## DIRECTION 1
Retype the section of the excerpt provided that opens with "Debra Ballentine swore" and closes with "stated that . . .".
## DIRECTION 2
Your answer continues the excerpt provided from its final sentence.

[START OF EXCERPT PROVIDED]

Blackard, now a homemaker, is married, with a 5-year-old son. She
lives in Lonoke, Arkansas, where she and Jones had been friends
"since we were 2," forging what she says is "a special bond." As
an eyewitness to some of the events in the hotel, Blackard
provides especially strong corroboration. She not only confirms
every important aspect of Jones's account of the Ferguson
approach, but gives a vivid description -- more detailed than in
her affidavit or any previously published article -- of what
Jones said on her return from Clinton's hotel room.

"I could see her shaking," as she came walking back to the
registration desk, Blackard says. "I could see real far away
something was wrong. . . . It took her a while to tell me about
it. She was upset, kind of shaky, and had to get her breath."
After "five or ten minutes," Blackard recalls, Jones related what
had happened. Blackard says she has difficulty remembering the
details offhand now -- more than five years later -- but that "I
know he grabbed her. She said he just kept on moving close to her
and putting his hand on her knee, and every time she stopped him
he did something else." I asked Blackard if she recalled Jones
describing something dramatic happening just before Jones had
left Clinton. "He dropped his pants," she responded, "and I don't
remember his exact words, but you knew what he wanted." She
seemed hesitant to elaborate. Had Jones indicated that Clinton
had wanted something that Jones could do without undressing?
Blackard said yes.

Blackard added, "It's true. I believe her. If someone goes up,
and comes back in ten minutes, and is shaking -- she didn't have
time to make all that stuff up. And I'm like her best friend [at
the time]. Why would she tell me something like that?. . . And
she said, 'I don't want you ever to tell anybody.' " Why not? I
asked. "He's a governor," Blackard responded. "He's powerful. And
we both had state jobs. I was pregnant. I was 24. We were, like,
two young girls. . . . We didn't know what we could do, so we're
like -- we're not telling anybody." Blackard said she had spoken
to no reporters in detail other than Isikoff and me. "I'm so
scared of the press, that they would turn things around . . . and
twist my words around," she explained.

Debra Ballentine swore in her February 1994 affidavit that Jones
had come to her office -- a large Little Rock engineering firm
where Ballentine was (and is) the marketing coordinator -- around
4 p.m. that day. After describing the Ferguson approach and other
preliminaries, the affidavit says, "Ms. Jones stated that . . .
she rebuffed three separate unwelcomed sexual advances by the
governor. Ms. Jones described in detail the nature of the sexual
advances which I will not now recount."

[END OF EXCERPT PROVIDED]
[START OF AVAILABLE DATA]

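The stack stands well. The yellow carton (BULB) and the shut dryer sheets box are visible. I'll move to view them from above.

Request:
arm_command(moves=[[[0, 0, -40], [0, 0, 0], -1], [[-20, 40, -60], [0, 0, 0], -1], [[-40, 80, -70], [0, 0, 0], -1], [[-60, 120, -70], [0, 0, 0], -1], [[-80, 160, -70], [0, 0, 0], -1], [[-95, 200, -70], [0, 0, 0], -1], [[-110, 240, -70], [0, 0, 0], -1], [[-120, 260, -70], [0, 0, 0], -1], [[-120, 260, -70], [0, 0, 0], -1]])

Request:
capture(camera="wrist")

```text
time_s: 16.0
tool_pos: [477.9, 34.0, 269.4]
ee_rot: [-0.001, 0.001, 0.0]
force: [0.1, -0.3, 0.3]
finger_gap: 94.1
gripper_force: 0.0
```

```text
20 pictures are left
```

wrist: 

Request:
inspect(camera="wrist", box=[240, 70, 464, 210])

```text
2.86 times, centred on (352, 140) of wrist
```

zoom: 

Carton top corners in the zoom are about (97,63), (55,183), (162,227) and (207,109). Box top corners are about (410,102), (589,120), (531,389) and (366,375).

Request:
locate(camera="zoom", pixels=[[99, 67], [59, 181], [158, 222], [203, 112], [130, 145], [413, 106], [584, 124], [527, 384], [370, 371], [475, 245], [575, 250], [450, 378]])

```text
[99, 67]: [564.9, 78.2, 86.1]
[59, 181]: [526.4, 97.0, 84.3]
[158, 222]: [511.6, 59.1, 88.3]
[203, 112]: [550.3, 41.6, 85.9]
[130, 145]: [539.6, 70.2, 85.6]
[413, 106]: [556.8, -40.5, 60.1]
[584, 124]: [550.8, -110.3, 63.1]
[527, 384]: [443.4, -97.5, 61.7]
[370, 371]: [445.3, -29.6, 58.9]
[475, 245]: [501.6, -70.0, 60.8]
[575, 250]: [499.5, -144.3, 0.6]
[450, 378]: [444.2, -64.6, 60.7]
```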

[END OF AVAILABLE DATA]

## WRITTEN RESPONSE 1
Debra Ballentine swore in her February 1994 affidavit that Jones
had come to her office -- a large Little Rock engineering firm
where Ballentine was (and is) the marketing coordinator -- around
4 p.m. that day. After describing the Ferguson approach and other
preliminaries, the affidavit says, "Ms. Jones stated that . . .

## WRITTEN RESPONSE 2
Ballentine, now 34 (Jones is 30), gave a fuller recounting to me
on October 1. While Jones was one of her closest friends, she
said, it had been highly unusual for Jones to drop in unannounced
at work as she had that day, and that "I could tell just by
looking at her that something was wrong." Jones had started,
Ballentine recalls, by saying, "You're not going to believe what
just happened to me," and had then gone through the whole
encounter.

Ballentine has confirmed Jones's essential allegations: "She said
he was putting his hands on her legs and he was trying to put his
hands up her dress. . . . She said, 'Debbie, he pulled his pants
down to his knees and he asked me to [perform oral sex] right
then.' . . . Before she left, he told her, 'I don't want to make
you do anything you don't want to do.' " Ballentine adds: "He
also told her he knew she was a smart girl and her boss -- what's
his name? Dave Harrington? -- 'is a good friend of mine,' and he
told her, 'I know you're a smart girl and you're going to do the
right thing.' "

Ballentine recalls that Jones also told her that day about the
mysterious so-called "distinguishing mark" that Jones's complaint
says she saw on Clinton, and on which Jones's lawyers say they
are relying to corroborate her account. She added: "I said [to
Jones], 'You need to go to your boss right away.' She said, 'I
can't -- they're good friends.' I said, 'You need to go to the
police.' She said, 'I can't -- they took me up there.' She just
felt there was nothing she could do. . . . People just don't
understand why she waited so long. She wouldn't ever have done
anything if that cop [trooper Ferguson] hadn't told that
story [to The American Spectator]."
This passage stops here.